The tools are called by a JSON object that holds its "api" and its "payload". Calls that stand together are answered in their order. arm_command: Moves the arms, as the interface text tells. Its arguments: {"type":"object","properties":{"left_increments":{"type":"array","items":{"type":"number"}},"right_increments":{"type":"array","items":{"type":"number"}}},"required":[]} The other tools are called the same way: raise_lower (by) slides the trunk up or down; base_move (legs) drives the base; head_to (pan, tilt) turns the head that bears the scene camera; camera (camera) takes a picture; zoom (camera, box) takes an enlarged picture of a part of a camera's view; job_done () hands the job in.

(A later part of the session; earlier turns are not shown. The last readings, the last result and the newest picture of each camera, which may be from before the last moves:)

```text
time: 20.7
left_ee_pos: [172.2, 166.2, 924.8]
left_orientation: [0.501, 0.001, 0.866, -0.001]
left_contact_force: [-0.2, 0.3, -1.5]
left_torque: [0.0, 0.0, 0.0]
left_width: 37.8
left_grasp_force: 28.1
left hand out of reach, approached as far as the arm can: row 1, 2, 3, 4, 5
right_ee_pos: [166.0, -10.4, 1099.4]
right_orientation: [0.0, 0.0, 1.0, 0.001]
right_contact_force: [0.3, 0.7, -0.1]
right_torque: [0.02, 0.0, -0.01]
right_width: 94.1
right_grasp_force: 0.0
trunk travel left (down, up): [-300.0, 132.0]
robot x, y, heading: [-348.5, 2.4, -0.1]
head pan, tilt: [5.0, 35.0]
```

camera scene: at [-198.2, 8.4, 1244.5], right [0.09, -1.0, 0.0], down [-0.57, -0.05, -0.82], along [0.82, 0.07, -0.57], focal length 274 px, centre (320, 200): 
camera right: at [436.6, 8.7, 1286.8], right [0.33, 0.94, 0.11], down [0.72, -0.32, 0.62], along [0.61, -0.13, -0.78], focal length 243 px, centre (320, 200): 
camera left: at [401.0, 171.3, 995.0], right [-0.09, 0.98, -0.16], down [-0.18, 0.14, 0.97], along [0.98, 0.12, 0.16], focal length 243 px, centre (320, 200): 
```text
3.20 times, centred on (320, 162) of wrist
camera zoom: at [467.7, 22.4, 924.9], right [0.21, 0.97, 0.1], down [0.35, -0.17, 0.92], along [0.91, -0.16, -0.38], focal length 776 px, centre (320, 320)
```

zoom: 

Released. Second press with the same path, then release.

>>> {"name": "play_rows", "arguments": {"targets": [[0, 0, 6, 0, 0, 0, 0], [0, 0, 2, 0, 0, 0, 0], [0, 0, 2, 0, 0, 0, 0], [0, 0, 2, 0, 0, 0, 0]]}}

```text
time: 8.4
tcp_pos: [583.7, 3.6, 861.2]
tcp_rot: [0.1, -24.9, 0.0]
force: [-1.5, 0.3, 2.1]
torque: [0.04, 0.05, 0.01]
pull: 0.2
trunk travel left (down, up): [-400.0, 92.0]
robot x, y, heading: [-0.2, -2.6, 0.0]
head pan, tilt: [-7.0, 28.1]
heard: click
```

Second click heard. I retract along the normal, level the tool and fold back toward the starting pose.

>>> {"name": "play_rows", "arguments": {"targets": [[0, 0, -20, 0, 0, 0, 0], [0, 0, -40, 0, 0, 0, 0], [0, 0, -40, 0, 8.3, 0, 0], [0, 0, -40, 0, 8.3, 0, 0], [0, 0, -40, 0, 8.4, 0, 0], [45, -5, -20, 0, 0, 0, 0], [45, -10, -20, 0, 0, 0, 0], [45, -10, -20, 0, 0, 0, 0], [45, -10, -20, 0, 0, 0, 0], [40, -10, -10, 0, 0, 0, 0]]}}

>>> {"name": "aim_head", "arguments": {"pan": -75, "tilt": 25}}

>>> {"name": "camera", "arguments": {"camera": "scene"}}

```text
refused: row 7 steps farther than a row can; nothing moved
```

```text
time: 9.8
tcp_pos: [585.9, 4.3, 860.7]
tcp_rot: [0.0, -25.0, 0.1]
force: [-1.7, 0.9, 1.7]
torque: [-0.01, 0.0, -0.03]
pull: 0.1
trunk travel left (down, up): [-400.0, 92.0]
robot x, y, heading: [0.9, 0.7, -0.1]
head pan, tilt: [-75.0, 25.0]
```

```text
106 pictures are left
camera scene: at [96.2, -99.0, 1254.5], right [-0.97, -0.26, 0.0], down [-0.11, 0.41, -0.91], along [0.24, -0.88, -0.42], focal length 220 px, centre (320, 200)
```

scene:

### Problem statement:
Repeat the preceding lines exactly, please, every one of them.

### Correct result:
The tools are called by a JSON object that holds its "api" and its "payload". Calls that stand together are answered in their order. arm_command: Moves the arms, as the interface text tells. Its arguments: {"type":"object","properties":{"left_increments":{"type":"array","items":{"type":"number"}},"right_increments":{"type":"array","items":{"type":"number"}}},"required":[]} The other tools are called the same way: raise_lower (by) slides the trunk up or down; base_move (legs) drives the base; head_to (pan, tilt) turns the head that bears the scene camera; camera (camera) takes a picture; zoom (camera, box) takes an enlarged picture of a part of a camera's view; job_done () hands the job in.

(A later part of the session; earlier turns are not shown. The last readings, the last result and the newest picture of each camera, which may be from before the last moves:)

```text
time: 20.7
left_ee_pos: [172.2, 166.2, 924.8]
left_orientation: [0.501, 0.001, 0.866, -0.001]
left_contact_force: [-0.2, 0.3, -1.5]
left_torque: [0.0, 0.0, 0.0]
left_width: 37.8
left_grasp_force: 28.1
left hand out of reach, approached as far as the arm can: row 1, 2, 3, 4, 5
right_ee_pos: [166.0, -10.4, 1099.4]
right_orientation: [0.0, 0.0, 1.0, 0.001]
right_contact_force: [0.3, 0.7, -0.1]
right_torque: [0.02, 0.0, -0.01]
right_width: 94.1
right_grasp_force: 0.0
trunk travel left (down, up): [-300.0, 132.0]
robot x, y, heading: [-348.5, 2.4, -0.1]
head pan, tilt: [5.0, 35.0]
```

camera scene: at [-198.2, 8.4, 1244.5], right [0.09, -1.0, 0.0], down [-0.57, -0.05, -0.82], along [0.82, 0.07, -0.57], focal length 274 px, centre (320, 200): 
camera right: at [436.6, 8.7, 1286.8], right [0.33, 0.94, 0.11], down [0.72, -0.32, 0.62], along [0.61, -0.13, -0.78], focal length 243 px, centre (320, 200): 
camera left: at [401.0, 171.3, 995.0], right [-0.09, 0.98, -0.16], down [-0.18, 0.14, 0.97], along [0.98, 0.12, 0.16], focal length 243 px, centre (320, 200): 
```text
3.20 times, centred on (320, 162) of wrist
camera zoom: at [467.7, 22.4, 924.9], right [0.21, 0.97, 0.1], down [0.35, -0.17, 0.92], along [0.91, -0.16, -0.38], focal length 776 px, centre (320, 320)
```

zoom: 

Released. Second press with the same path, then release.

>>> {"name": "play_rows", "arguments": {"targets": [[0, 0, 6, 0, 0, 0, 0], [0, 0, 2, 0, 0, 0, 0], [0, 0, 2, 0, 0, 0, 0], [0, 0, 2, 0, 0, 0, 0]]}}

```text
time: 8.4
tcp_pos: [583.7, 3.6, 861.2]
tcp_rot: [0.1, -24.9, 0.0]
force: [-1.5, 0.3, 2.1]
torque: [0.04, 0.05, 0.01]
pull: 0.2
trunk travel left (down, up): [-400.0, 92.0]
robot x, y, heading: [-0.2, -2.6, 0.0]
head pan, tilt: [-7.0, 28.1]
heard: click
```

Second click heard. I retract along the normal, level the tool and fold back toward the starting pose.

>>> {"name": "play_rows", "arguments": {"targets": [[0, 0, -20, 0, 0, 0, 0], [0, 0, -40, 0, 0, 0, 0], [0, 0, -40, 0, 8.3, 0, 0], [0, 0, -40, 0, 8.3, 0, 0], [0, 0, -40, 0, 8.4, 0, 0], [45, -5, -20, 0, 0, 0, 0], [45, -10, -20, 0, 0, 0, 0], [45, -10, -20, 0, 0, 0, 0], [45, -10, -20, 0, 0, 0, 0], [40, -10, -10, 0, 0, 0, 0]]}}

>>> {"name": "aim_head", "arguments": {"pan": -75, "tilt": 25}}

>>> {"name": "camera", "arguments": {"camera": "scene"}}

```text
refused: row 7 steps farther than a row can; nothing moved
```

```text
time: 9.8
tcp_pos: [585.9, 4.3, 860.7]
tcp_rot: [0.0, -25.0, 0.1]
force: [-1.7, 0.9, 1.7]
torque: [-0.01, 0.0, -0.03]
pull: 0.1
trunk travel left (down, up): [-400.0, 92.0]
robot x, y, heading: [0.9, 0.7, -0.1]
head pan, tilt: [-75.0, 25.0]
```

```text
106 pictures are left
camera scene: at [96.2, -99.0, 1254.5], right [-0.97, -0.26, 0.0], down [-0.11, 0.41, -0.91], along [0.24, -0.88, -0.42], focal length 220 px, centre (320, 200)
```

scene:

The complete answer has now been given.